Bagdonas has submitted arguments and an affidavit which articulate a rational interpretation of the administrative record. This interpretation supports the removal of Bagdonas' federal firearms disability. However, the ATF has also articulated a rational basis for concluding that the evidence revealed by investigation establishes that granting relief to Mr. Bagdonas would be potentially detrimental to the public safety. Further, the ATF has demonstrated a rational connection between the denial of Bagdonas' application for relief and the evidence of Bagdonas' prior emotional instability, Bagdonas' criminal history, the circumstances of Bagdonas' violation of federal firearms law and the willful nature of Bagdonas' violation of federal firearms law.
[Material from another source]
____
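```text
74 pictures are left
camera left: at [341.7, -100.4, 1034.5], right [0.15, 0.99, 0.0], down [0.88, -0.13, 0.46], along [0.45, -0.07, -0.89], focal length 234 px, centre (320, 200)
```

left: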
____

See Administrative Record at 98-107. Under these circumstances the ATF's denial of relief must be affirmed. See Environmental Defense Fund, Inc., 657 F.2d at 283 ("judicial affirmance [is mandated] if a rational basis for the agency's decision is presented") (citations omitted).
The undisputed material facts demonstrate that the ATF had a rational basis for its denial of Bagdonas' application for relief of federal firearms disability. Therefore, the ATF's motion for summary judgment is granted and Bagdonas' cross-motion for summary judgment is denied. This case is terminated. Each party is to bear their own costs.